**AIM 1:** I need one stretch of the reading text verbatim, from "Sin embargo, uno" to "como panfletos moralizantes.".

-- start READING TEXT --

Hay personas así, opinadores profesionales, mentes obcecadas
en el “yo tengo la razón y tú te equivocas”. Son perfiles con el ego muy grande
y una empatía muy pequeña, especialistas en alzar disputas continuas, artesanos
habilidosos en desestabilizar la armonía de todo contexto.
Querer tener razón y demostrar que estamos en lo cierto es
algo que a todos nos satisface, no podemos negarlo. Es un refuerzo para la
autoestima y un modo de reequilibrar nuestras disonancias cognitivas. Ahora
bien, la mayoría de nosotros entendemos que hay límites, sabemos que es vital
aplicar actitudes constructivas, una visión humilde y un corazón empático capaz
de apreciar y respetar los enfoques ajenos.
Sin embargo, uno de los grandes males de la humanidad sigue
siendo esa insufrible necesidad por tener siempre la razón. “Mi verdad es la
única verdad y la tuya no vale” enarbola el palacio mental de muchas personas e
incluso de ciertos organismos, grupos políticos o países que gustan de
vendernos sus idearios como panfletos moralizantes.

-- end READING TEXT --
-- start SOURCE MATERIAL --

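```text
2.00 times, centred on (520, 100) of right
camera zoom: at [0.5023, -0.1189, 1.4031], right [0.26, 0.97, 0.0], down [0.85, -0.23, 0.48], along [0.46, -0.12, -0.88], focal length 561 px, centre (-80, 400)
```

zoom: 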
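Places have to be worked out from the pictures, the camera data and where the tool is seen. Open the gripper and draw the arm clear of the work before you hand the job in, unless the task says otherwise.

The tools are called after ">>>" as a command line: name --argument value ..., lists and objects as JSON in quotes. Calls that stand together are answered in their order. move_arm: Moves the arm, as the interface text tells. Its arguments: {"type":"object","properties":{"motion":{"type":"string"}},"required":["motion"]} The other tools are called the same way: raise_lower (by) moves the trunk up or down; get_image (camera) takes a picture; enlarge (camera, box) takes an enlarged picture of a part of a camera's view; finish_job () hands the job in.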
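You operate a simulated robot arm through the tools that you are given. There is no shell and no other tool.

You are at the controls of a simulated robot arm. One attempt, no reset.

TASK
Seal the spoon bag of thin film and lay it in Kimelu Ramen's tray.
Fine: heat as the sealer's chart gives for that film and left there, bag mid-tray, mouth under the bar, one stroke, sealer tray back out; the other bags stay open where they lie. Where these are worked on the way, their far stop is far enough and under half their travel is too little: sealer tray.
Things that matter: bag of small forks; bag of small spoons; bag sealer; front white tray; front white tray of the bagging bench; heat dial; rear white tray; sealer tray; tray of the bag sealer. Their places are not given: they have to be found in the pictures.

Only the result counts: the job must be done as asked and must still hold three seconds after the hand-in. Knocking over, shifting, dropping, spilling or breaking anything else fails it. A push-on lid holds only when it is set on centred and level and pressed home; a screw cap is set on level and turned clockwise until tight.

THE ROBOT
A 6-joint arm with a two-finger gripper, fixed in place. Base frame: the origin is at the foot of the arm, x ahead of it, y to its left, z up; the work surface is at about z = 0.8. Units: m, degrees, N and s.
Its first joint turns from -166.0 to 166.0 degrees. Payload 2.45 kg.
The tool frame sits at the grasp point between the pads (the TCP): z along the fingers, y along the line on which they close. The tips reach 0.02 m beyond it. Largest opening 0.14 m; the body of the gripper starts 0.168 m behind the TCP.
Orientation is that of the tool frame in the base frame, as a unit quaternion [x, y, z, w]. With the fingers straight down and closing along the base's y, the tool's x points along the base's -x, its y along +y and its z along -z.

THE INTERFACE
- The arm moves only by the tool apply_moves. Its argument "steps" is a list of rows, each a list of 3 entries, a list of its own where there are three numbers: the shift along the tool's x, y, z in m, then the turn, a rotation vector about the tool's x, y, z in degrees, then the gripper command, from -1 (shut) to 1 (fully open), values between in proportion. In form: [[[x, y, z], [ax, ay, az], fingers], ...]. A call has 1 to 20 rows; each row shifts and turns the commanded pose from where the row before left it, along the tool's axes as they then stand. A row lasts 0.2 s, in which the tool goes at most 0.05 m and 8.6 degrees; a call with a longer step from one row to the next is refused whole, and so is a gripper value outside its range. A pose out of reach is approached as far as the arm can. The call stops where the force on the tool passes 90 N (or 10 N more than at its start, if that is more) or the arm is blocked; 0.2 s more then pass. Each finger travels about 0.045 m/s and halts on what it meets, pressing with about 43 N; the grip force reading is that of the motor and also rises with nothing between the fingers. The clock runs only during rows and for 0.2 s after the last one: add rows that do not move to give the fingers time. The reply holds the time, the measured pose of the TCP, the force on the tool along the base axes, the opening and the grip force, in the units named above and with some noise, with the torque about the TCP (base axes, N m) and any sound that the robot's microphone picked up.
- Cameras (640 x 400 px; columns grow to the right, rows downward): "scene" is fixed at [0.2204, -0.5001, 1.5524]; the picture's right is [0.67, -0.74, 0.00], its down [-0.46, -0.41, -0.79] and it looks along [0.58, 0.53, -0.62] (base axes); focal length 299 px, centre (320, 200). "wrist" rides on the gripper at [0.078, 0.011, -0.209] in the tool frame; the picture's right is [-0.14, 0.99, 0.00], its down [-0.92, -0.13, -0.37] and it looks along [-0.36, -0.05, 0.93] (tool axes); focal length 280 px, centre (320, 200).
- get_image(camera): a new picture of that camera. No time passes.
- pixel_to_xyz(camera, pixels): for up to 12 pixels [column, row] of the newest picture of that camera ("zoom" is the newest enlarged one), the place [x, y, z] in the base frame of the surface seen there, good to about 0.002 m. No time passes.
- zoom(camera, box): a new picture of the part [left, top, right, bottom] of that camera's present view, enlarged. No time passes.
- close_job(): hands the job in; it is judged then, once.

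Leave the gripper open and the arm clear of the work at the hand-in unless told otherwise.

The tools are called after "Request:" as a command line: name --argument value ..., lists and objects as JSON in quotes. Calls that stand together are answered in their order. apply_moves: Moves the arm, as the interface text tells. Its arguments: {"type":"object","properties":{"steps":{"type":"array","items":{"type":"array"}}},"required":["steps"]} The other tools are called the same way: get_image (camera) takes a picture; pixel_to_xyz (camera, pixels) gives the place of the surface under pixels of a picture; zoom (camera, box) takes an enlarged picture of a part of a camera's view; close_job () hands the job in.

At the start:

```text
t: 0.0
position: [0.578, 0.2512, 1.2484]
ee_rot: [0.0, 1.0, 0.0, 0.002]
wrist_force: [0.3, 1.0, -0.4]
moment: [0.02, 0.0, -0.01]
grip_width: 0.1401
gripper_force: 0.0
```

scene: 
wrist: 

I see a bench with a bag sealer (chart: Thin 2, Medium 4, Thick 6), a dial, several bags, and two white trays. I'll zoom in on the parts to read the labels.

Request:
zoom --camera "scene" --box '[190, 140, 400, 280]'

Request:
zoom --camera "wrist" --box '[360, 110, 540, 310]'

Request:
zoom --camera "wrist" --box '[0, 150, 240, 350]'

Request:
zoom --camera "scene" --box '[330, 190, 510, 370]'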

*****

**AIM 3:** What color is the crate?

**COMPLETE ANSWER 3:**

-- end SOURCE MATERIAL --

**AIM 2:** Retype only what lies between the line bearing "You operate a" and the line bearing "Seal the spoon", keeping both of those lines.

**COMPLETE ANSWER 1:**
Sin embargo, uno de los grandes males de la humanidad sigue
siendo esa insufrible necesidad por tener siempre la razón. “Mi verdad es la
única verdad y la tuya no vale” enarbola el palacio mental de muchas personas e
incluso de ciertos organismos, grupos políticos o países que gustan de
vendernos sus idearios como panfletos moralizantes.

**COMPLETE ANSWER 2:**
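You operate a simulated robot arm through the tools that you are given. There is no shell and no other tool.

You are at the controls of a simulated robot arm. One attempt, no reset.

TASK
Seal the spoon bag of thin film and lay it in Kimelu Ramen's tray.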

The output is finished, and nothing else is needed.